* **WHAT IS EXPECTED**
Write out all of the lines below, exactly and completely.
### DATA EXTRACT ###
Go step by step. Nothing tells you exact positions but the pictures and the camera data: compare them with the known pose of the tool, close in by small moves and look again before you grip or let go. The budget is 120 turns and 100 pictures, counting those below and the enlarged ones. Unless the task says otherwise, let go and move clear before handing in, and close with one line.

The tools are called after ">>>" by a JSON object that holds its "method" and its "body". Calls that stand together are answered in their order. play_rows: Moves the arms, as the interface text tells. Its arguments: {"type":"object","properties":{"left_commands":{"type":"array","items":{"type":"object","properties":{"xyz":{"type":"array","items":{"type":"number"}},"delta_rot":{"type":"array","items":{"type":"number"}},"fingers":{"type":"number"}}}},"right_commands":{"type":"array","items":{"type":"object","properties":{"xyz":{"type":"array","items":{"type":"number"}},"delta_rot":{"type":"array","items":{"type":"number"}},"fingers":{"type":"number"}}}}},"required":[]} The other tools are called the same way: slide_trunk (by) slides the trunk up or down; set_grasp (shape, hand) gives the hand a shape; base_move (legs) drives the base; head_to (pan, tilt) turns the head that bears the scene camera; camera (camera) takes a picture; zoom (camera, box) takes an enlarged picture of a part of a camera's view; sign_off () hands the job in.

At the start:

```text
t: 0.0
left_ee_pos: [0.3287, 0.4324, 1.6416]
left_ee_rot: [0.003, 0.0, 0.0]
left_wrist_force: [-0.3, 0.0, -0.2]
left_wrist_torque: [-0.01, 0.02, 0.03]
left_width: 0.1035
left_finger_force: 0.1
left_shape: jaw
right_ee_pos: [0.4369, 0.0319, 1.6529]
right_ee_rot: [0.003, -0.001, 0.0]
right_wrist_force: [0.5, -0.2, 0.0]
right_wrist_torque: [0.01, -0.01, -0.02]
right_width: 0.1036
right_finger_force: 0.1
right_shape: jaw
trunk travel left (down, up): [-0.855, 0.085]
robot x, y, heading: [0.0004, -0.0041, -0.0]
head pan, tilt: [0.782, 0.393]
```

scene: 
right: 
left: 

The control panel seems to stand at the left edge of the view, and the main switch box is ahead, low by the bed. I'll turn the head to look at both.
###
* **COMPLETE OUTPUT**
Go step by step. Nothing tells you exact positions but the pictures and the camera data: compare them with the known pose of the tool, close in by small moves and look again before you grip or let go. The budget is 120 turns and 100 pictures, counting those below and the enlarged ones. Unless the task says otherwise, let go and move clear before handing in, and close with one line.

The tools are called after ">>>" by a JSON object that holds its "method" and its "body". Calls that stand together are answered in their order. play_rows: Moves the arms, as the interface text tells. Its arguments: {"type":"object","properties":{"left_commands":{"type":"array","items":{"type":"object","properties":{"xyz":{"type":"array","items":{"type":"number"}},"delta_rot":{"type":"array","items":{"type":"number"}},"fingers":{"type":"number"}}}},"right_commands":{"type":"array","items":{"type":"object","properties":{"xyz":{"type":"array","items":{"type":"number"}},"delta_rot":{"type":"array","items":{"type":"number"}},"fingers":{"type":"number"}}}}},"required":[]} The other tools are called the same way: slide_trunk (by) slides the trunk up or down; set_grasp (shape, hand) gives the hand a shape; base_move (legs) drives the base; head_to (pan, tilt) turns the head that bears the scene camera; camera (camera) takes a picture; zoom (camera, box) takes an enlarged picture of a part of a camera's view; sign_off () hands the job in.

At the start:

```text
t: 0.0
left_ee_pos: [0.3287, 0.4324, 1.6416]
left_ee_rot: [0.003, 0.0, 0.0]
left_wrist_force: [-0.3, 0.0, -0.2]
left_wrist_torque: [-0.01, 0.02, 0.03]
left_width: 0.1035
left_finger_force: 0.1
left_shape: jaw
right_ee_pos: [0.4369, 0.0319, 1.6529]
right_ee_rot: [0.003, -0.001, 0.0]
right_wrist_force: [0.5, -0.2, 0.0]
right_wrist_torque: [0.01, -0.01, -0.02]
right_width: 0.1036
right_finger_force: 0.1
right_shape: jaw
trunk travel left (down, up): [-0.855, 0.085]
robot x, y, heading: [0.0004, -0.0041, -0.0]
head pan, tilt: [0.782, 0.393]
```

scene: 
right: 
left: 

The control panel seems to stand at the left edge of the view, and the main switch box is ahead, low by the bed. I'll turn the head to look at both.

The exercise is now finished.